- [EXERCISE DETAILS]: Output the material word for word. Leave each picture out.

------ AVAILABLE RECORDS

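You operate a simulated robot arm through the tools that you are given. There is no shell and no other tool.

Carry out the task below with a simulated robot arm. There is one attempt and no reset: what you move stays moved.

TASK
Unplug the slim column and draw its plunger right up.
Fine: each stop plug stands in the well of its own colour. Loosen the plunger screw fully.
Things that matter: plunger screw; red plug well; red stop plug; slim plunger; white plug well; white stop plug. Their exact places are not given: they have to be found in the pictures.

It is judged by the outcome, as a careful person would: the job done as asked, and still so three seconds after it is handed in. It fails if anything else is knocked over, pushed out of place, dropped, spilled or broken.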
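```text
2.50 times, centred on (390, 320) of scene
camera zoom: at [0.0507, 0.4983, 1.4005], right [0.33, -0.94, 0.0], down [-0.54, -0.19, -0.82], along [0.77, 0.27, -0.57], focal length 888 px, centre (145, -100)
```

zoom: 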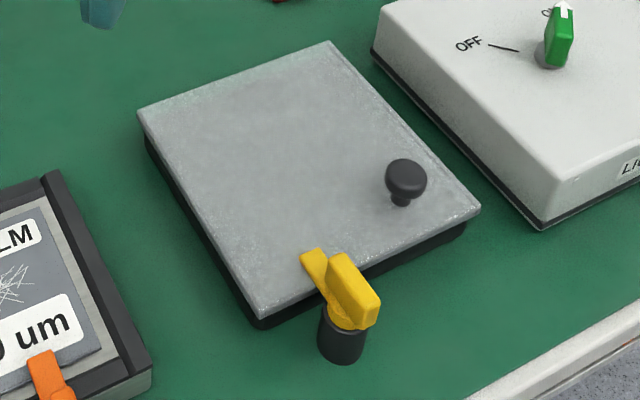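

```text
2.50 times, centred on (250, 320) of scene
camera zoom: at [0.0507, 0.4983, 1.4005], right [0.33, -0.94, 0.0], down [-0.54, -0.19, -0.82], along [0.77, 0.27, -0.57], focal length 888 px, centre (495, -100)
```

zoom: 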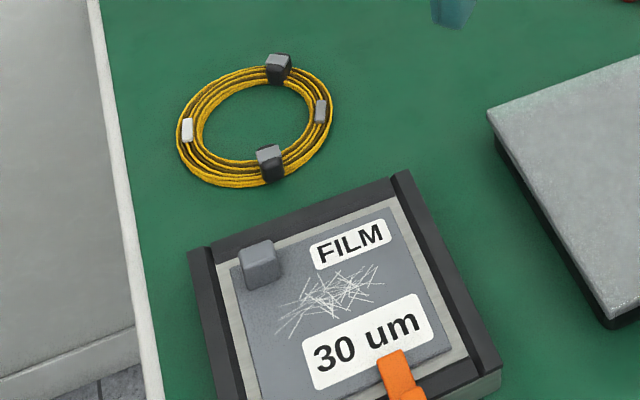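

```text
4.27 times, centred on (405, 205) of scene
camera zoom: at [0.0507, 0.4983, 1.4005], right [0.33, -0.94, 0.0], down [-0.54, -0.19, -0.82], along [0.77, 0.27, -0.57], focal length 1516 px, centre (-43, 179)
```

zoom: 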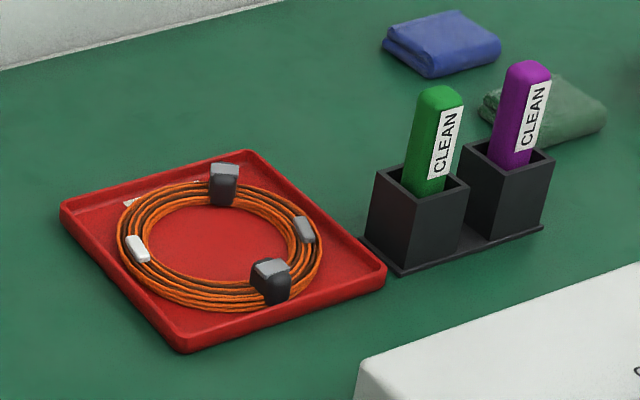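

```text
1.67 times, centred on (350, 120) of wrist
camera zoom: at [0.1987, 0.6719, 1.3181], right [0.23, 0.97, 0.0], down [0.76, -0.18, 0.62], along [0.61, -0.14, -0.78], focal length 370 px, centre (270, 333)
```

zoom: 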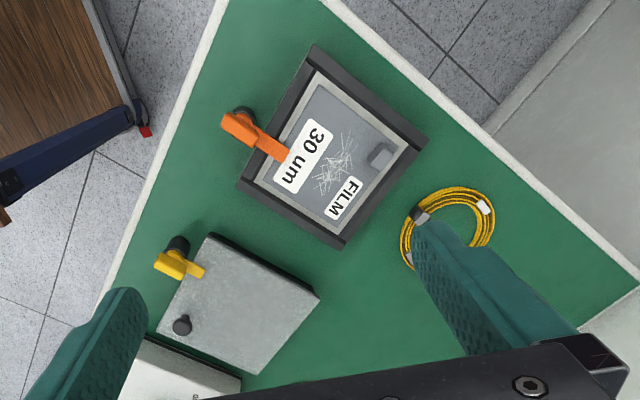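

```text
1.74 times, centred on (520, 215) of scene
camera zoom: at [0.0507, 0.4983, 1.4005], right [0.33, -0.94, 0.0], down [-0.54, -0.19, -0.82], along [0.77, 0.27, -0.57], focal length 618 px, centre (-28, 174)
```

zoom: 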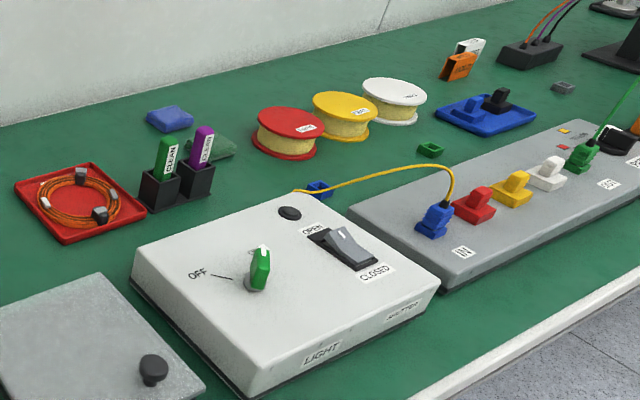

------------

- [EXERCISE RESULT]:
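You operate a simulated robot arm through the tools that you are given. There is no shell and no other tool.

Carry out the task below with a simulated robot arm. There is one attempt and no reset: what you move stays moved.

TASK
Unplug the slim column and draw its plunger right up.
Fine: each stop plug stands in the well of its own colour. Loosen the plunger screw fully.
Things that matter: plunger screw; red plug well; red stop plug; slim plunger; white plug well; white stop plug. Their exact places are not given: they have to be found in the pictures.

It is judged by the outcome, as a careful person would: the job done as asked, and still so three seconds after it is handed in. It fails if anything else is knocked over, pushed out of place, dropped, spilled or broken.
```text
2.50 times, centred on (390, 320) of scene
camera zoom: at [0.0507, 0.4983, 1.4005], right [0.33, -0.94, 0.0], down [-0.54, -0.19, -0.82], along [0.77, 0.27, -0.57], focal length 888 px, centre (145, -100)
```

zoom: 

```text
2.50 times, centred on (250, 320) of scene
camera zoom: at [0.0507, 0.4983, 1.4005], right [0.33, -0.94, 0.0], down [-0.54, -0.19, -0.82], along [0.77, 0.27, -0.57], focal length 888 px, centre (495, -100)
```

zoom: 

```text
4.27 times, centred on (405, 205) of scene
camera zoom: at [0.0507, 0.4983, 1.4005], right [0.33, -0.94, 0.0], down [-0.54, -0.19, -0.82], along [0.77, 0.27, -0.57], focal length 1516 px, centre (-43, 179)
```

zoom: 

```text
1.67 times, centred on (350, 120) of wrist
camera zoom: at [0.1987, 0.6719, 1.3181], right [0.23, 0.97, 0.0], down [0.76, -0.18, 0.62], along [0.61, -0.14, -0.78], focal length 370 px, centre (270, 333)
```

zoom: 

```text
1.74 times, centred on (520, 215) of scene
camera zoom: at [0.0507, 0.4983, 1.4005], right [0.33, -0.94, 0.0], down [-0.54, -0.19, -0.82], along [0.77, 0.27, -0.57], focal length 618 px, centre (-28, 174)
```

zoom: 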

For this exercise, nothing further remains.